* start Text provided *

[Yandex Cloud documentation](../../index.md) > [Yandex Managed Service for YTsaurus](../index.md) > Tutorials > Running a PySpark job

# Running a PySpark job

# Running a PySpark job

In a YTsaurus cluster, you can run Spark and PySpark jobs using the `spark-submit` script. It saves the calculation results to HDFS. For more information about `spark-submit`, see the [Spark documentation](https://spark.apache.org/docs/latest/submitting-applications.html#submitting-applications). These jobs are executed in a Apache Spark™ cluster that runs on the computing resources of the YTsaurus cluster, using the [SPYT](https://ytsaurus.tech/docs/ru/user-guide/data-processing/spyt/overview#what-is-spyt) tool.

The example below shows how to run an application in [Python](https://www.python.org/downloads).

To run a PySpark job:

1. [Set up your infrastructure](#before-you-begin).
1. [Prepare your VM](#prepare-vm).
1. [Prepare your test data](#prepare-data).
1. [Create and run a PySpark job](#create-job).

If you no longer need the resources you created, [delete them](#clear-out).

## Required paid resources {#paid-resources}

* The YTsaurus cluster: use of computing resources of cluster components and storage size (see [YTsaurus pricing](../pricing.md)).

* end Text provided *
* start Source material *

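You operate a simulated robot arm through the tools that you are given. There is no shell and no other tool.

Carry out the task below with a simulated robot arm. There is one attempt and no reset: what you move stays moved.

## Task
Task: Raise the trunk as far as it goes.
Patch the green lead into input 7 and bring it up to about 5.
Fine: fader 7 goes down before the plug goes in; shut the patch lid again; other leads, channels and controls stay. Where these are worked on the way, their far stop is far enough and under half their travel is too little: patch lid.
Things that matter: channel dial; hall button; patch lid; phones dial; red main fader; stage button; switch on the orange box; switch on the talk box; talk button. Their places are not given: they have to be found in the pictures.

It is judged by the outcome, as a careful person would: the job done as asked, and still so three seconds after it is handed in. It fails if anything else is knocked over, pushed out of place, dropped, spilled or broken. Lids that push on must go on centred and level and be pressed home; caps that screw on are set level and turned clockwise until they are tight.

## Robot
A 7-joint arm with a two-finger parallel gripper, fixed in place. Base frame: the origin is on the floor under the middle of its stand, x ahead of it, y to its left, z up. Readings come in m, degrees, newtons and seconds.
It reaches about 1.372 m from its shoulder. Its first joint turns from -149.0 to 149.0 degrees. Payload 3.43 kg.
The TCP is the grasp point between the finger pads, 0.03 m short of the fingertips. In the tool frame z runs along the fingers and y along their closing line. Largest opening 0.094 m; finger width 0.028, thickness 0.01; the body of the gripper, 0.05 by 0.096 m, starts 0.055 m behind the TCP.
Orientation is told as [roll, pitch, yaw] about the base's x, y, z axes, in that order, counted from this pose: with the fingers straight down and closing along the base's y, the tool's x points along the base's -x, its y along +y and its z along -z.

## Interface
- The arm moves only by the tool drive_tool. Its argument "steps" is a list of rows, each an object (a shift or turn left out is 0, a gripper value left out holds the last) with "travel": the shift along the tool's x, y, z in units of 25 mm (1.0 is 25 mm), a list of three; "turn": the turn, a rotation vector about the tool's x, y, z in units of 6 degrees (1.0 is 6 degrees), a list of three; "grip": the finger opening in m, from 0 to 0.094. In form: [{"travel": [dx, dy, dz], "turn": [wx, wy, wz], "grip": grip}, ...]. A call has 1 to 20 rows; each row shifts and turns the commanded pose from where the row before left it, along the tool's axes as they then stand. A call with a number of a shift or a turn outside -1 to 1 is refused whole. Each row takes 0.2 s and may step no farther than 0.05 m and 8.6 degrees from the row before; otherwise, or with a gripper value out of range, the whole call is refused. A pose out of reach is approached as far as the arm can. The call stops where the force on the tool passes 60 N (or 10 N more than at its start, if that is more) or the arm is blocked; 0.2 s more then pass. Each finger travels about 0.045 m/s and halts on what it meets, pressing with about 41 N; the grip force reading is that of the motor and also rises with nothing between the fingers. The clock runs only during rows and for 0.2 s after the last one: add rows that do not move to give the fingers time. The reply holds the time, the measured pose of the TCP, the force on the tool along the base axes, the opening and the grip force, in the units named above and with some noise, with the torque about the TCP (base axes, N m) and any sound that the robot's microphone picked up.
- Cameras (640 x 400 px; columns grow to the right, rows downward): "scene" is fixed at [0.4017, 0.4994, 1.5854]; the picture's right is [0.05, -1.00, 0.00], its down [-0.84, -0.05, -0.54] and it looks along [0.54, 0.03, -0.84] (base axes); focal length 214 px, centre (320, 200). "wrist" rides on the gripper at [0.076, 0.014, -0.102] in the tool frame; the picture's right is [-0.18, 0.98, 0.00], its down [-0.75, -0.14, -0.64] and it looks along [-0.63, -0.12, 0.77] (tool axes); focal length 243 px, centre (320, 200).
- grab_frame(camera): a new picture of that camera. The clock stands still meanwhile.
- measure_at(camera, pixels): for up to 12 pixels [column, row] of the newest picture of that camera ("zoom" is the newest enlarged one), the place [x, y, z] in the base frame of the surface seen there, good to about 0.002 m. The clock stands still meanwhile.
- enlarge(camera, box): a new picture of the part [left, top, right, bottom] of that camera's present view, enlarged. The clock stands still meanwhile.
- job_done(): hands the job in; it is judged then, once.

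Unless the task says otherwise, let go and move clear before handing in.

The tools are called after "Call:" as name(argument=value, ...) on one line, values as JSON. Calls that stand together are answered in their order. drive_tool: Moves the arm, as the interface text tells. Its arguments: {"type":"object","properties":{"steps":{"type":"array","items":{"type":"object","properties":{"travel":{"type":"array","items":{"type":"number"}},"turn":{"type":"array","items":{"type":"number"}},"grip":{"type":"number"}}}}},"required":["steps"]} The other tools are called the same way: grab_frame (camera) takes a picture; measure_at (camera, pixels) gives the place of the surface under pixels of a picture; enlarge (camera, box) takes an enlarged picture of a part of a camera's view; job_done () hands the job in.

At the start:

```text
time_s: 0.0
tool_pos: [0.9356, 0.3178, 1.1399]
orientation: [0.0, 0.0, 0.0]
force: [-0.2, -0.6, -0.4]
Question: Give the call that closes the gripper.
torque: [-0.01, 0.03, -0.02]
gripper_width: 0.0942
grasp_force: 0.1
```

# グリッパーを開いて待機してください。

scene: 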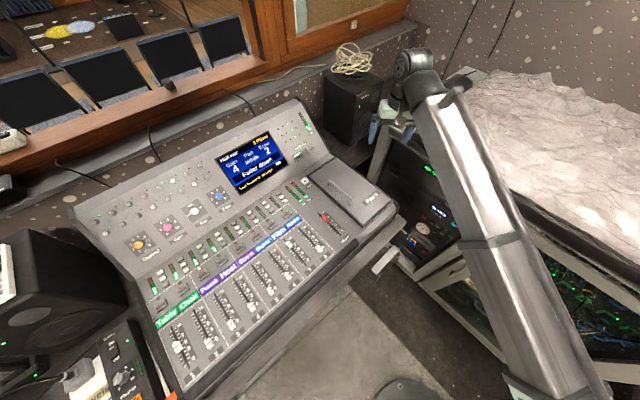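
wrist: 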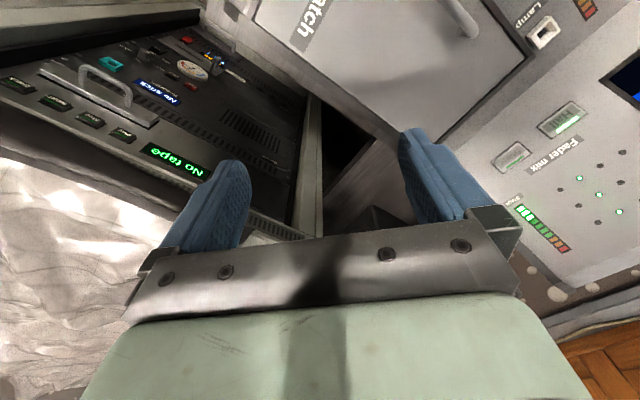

* end Source material *

Exercise prompt
Keep the text provided going from its last sentence.

Answer to this exercise
* VM instance: use of computing resources, storage, public IP address, and OS (see [Compute Cloud pricing](../../compute/pricing.md)).

## Getting started {#before-you-begin}

Set up your infrastructure:

{% list tabs group=resources %}

- Manually {#manual}

    1. [Create a service account](../../iam/operations/sa/create.md) named `ytsaurus-sa` with the `managed-ytsaurus.editor` role.

    1. [Create a network](../../vpc/operations/network-create.md) named `ytsaurus-network`. Disable **Create subnets** when creating it.
    1. In `ytsaurus-network`, [create a subnet](../../vpc/operations/subnet-create.md) with the following settings:

        * Name: `ytsaurus-subnet-a`
        * Availability zone: `ru-central1-a`
        * CIDR: `10.1.0.0/16`

    1. [Create security groups](../../vpc/operations/security-group-create.md) in `ytsaurus-network`:

        * For the virtual machine: a security group named `vm-security-group` with rules allowing incoming TCP traffic to port 22 from all addresses and outgoing traffic to all ports and addresses.

        * For the YTsaurus cluster: a security group named `ytsaurus-security-group` with a rule allowing incoming traffic on all ports from all addresses.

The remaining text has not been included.